Sustainable Organisations Need Sustainable Leaders
- Sophie Graves
- Aug 2
- 2 min read

What would happen if you didn't sustain yourself, or got hit by the proverbial bus?
Working yourself into the ground isn't going to help anyone, least of all you. Especially if one day, you can't go on and everyone is left to fend for themselves.
Understandably, senior leaders carry too much for a range of reasons. They are happy to take on more than most, too busy to delegate, worry about adding to the workload of their teams, unsure about the capability of their people to fully let go, concerned about the risks of things going drastically wrong.
Let's explore - there are a few potential takes on this.
▶️ Life would go on, people would step up, all would be well (in which case you've set up succession well, and it follows that you can reset how you work and lower stress levels)
▶️ There would be huge disruption, but a replacement would be found and the organisation will muddle through and recover. (Some room for improvement but the world would keep turning)
▶️There would be a slow decline and eventual failure (in which case there's a strong case for succession planning and capability improvement)
▶️ The place would immediately crumble. The cause lost. Doors close. (in which case you have a significant single point sensitivity risk to overcome, which is far broader problem than your workload and stress levels alone)
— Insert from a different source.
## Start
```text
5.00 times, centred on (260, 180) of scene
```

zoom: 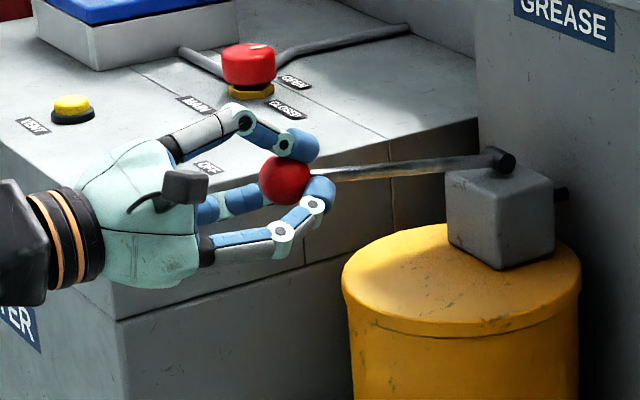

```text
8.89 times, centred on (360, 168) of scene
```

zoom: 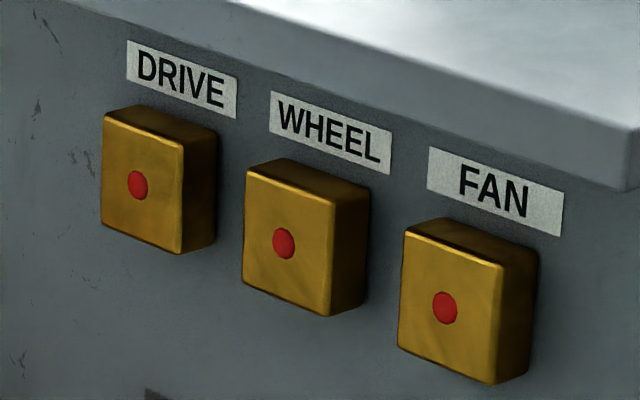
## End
Some questions to consider:
• How can you start passing the baton now to help yourself 𝘢𝘯𝘥 manage risk?
• How can you share the load that you're carrying, and develop others at the same time?
• What is your unique contribution - that if you did nothing else would be transformative for the dept/business?
• If you left tomorrow, what are the things you currently do, that no one else can?
That's what to focus on now, and delegate the rest - to sustain both yourself and your organisation and set everyone up for a strong future.